### Text excerpt
****************

Matthew Jackson: I’m making fun of, THE ‘midlife crisis’, which is a part of our development as we grow older.What I’m making fun of, THE ‘midlife crisis’, is just a part of life, a part of our development as we grow older. [He removes the work from the wall and starts to read out loud the text on the frame that runs through on the side of the frame as well] “You can not stay on the summit forever, you have to come down again. So why bother in the first place just this? Just this; What is above knows what is below, but what is below does not know what is above. One climbs one sees. One descends, one sees no longer, but one has seen. There is an art of conducting oneself in the lower regions but the memory of what one saw higher up. What one can no longer see, one can at least still know”. It’s a quote by René Daumal, from his book ‘Mount Analogue’. It’s a fantastic read about a man who writes a fictional account of reaching the summit of a mountain that nobody has ever climbed.
The valleys where we live are very flat and the Teton Mountains just rise straight up out of the ground which makes it very excellent for skiing. In order to get to the very steep slopes you don’t have to go very far. One can just walk up to them and climb straight up. Of course it is way harder than this, and one needs the proper equipment and knowledge so that they don’t kill themselves.
The other beauty of these mountains is that they are seven to nine miles wide east to west. I like the idea that in the mountains, as the crow flies, you can go straight for a couple miles and essentially, be in a place that if you were left on your own, you would might never make it out alive. The peak obfuscates the backside. Thinking about this, metaphorically, to climb to the peak and to come back down, I look at it from the standpoint that to climb up is arduous and difficult but to ski back down as elegantly and as fast as my ability allows is like a celebration of life. It allows like to be fully in my body. It’s a direct and sincere work, and also very personal which makes it a bit uncomfortable for me [to talk about]. I also like that my ability is based upon my experience, rather than others who are likely better skiers than myself whom are also likely in better shape.
200%: It seems to me that the work in this show is somehow more autobiographical, more intimate and personal?

****************

### Do this
Locate "The valleys where" and "don’t kill themselves." in the text excerpt, and write out these words with everything between them.

### Records provided

****************

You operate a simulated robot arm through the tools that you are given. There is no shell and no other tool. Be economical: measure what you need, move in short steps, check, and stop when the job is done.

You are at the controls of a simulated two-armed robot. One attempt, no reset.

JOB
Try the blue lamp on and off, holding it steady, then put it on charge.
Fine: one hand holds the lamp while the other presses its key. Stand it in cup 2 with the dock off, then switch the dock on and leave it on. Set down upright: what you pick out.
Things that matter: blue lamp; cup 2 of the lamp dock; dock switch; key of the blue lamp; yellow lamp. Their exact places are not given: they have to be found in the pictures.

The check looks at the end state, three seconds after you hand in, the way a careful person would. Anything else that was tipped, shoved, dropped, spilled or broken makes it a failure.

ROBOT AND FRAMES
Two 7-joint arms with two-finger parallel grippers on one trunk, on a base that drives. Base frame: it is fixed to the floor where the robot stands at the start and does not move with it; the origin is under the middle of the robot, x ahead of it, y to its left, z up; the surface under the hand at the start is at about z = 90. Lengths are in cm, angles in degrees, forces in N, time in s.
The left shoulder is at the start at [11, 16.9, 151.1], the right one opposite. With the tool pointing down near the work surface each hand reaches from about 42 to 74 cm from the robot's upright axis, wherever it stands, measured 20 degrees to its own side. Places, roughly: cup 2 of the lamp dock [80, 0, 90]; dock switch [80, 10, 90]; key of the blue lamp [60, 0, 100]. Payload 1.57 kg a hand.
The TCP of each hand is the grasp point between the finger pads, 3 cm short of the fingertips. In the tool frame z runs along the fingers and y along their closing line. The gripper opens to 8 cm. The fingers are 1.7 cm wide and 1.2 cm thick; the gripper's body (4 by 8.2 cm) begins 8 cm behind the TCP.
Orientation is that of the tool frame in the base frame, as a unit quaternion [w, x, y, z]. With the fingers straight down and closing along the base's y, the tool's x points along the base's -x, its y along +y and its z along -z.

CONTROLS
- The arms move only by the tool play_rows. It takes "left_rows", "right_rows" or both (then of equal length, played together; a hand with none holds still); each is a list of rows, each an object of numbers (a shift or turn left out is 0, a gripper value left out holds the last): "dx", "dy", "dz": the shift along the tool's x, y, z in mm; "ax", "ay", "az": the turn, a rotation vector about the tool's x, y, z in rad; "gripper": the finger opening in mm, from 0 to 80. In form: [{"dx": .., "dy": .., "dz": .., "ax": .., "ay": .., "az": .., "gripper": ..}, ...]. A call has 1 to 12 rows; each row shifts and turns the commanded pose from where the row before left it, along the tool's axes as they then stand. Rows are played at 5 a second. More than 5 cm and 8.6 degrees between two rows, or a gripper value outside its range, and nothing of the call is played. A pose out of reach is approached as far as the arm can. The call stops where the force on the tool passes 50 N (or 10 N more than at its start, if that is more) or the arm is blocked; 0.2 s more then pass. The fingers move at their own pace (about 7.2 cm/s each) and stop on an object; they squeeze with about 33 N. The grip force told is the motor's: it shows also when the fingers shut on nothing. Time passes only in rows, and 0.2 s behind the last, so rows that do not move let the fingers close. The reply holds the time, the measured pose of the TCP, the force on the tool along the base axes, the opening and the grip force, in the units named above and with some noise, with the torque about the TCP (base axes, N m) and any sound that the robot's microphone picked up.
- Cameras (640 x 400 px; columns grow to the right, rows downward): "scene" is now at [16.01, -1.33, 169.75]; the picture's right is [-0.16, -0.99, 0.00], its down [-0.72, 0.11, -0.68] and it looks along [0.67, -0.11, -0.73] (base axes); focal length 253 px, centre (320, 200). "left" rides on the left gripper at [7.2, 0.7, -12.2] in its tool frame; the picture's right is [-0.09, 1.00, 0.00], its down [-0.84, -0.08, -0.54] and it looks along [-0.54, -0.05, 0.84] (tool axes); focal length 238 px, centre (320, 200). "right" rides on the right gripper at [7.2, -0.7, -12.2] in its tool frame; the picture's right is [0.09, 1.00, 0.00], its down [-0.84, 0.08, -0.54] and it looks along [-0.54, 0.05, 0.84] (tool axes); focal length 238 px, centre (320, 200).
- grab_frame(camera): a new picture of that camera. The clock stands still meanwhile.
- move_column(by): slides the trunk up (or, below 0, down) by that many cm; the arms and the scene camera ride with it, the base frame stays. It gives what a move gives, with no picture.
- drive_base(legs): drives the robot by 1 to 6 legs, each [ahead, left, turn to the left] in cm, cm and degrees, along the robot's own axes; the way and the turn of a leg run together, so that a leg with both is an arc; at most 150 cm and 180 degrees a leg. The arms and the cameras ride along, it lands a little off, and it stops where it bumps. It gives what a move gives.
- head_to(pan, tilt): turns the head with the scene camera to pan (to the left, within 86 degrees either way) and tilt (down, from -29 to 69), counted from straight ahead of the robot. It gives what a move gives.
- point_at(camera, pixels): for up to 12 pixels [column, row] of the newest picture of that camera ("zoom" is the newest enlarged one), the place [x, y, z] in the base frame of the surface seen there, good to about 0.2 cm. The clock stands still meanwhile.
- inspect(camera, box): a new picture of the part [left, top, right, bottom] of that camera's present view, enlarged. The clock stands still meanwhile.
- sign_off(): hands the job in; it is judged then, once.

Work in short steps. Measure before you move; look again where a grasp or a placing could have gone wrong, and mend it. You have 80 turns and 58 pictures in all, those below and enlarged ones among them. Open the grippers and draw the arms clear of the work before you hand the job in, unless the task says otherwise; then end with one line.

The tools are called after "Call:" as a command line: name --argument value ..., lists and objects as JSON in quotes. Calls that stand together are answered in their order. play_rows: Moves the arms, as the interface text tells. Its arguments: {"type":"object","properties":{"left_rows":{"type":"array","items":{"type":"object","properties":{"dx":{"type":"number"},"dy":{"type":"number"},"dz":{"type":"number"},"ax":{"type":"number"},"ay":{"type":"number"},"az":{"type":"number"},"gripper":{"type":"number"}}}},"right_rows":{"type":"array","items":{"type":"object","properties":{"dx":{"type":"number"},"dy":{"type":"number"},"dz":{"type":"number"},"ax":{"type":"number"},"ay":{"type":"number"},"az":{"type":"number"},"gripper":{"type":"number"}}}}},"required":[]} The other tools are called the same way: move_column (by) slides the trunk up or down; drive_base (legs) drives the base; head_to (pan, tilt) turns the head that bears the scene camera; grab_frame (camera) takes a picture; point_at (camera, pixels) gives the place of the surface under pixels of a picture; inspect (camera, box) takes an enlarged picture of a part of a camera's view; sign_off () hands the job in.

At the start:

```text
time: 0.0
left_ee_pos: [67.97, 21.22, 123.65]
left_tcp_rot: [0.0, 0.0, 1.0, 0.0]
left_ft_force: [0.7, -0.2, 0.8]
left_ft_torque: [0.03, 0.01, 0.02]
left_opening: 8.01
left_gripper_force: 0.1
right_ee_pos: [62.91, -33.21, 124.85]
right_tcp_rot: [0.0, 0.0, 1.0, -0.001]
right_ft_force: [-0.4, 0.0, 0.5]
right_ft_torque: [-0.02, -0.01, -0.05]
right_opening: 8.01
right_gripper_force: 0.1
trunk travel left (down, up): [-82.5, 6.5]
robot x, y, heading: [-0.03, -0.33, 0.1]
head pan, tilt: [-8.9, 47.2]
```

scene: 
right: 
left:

****************

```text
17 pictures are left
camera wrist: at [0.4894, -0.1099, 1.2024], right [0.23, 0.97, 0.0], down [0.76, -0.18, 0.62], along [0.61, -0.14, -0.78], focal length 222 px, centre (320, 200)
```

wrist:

****************

### Correct output
The valleys where we live are very flat and the Teton Mountains just rise straight up out of the ground which makes it very excellent for skiing. In order to get to the very steep slopes you don’t have to go very far. One can just walk up to them and climb straight up. Of course it is way harder than this, and one needs the proper equipment and knowledge so that they don’t kill themselves.